What is less-mentioned is that you can calculate the flood height that, based on prior data, would happen once in a thousand years. This figure would be approximate, and the estimates would be refined after each flood, and they would be slightly invalidated if the risk is increasing rather than steady, but it’s better than nothing if you need a predictor.

I actually began looking into this issue, revisiting it after several decades, because somebody was questioning the science behind climate change and global warming, and as a throw-away line, poked fun at councils in Australia which have maps showing the limits of one-in-a-thousand-year floods. How, the idiot asked, could anybody know what has happened in the past?

Those who know my historical interests will not be surprised to learn that I point to 1859 as the year when scientists in unrelated disciplines began to be unable to understand one another. The public had started to feel lost around science a few years earlier, but after the 1860s, a great deal of science was either counter-intuitive or it relied on obscure methods. One way and another, science all got progressively more complicated.

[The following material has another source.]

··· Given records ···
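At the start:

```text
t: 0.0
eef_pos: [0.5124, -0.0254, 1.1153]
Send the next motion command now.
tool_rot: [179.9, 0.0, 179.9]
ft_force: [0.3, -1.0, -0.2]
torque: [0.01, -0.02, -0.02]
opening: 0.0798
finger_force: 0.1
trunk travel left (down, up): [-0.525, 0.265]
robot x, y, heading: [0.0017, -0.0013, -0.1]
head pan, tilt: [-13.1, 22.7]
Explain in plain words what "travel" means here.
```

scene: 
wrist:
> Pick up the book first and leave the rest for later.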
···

Counter-intuitive science is in some ways the worst source of dissent and confusion, but if we know that mathematicians have a clever wrinkle that lets them estimate what a one-in-a-thousand-year flood would be like, we can accept that. The science that flies in the face of uninformed ‘common sense’, and the science that causes fears to arise, these are the sorts of science that cause trouble.

Even if the ancient Greeks knew that the world was a sphere, peasant minds were happy to say that the world they saw was clearly flat. In the same way, other equally simple and fearful peasant-quality minds attack the idea of evolution, misrepresenting what evolution is, even as they deny it. 

Climate is another case: the modern peasants who watch the weather on TV thinks they understand climate, but that, in fact, is a very different kettle of poissons.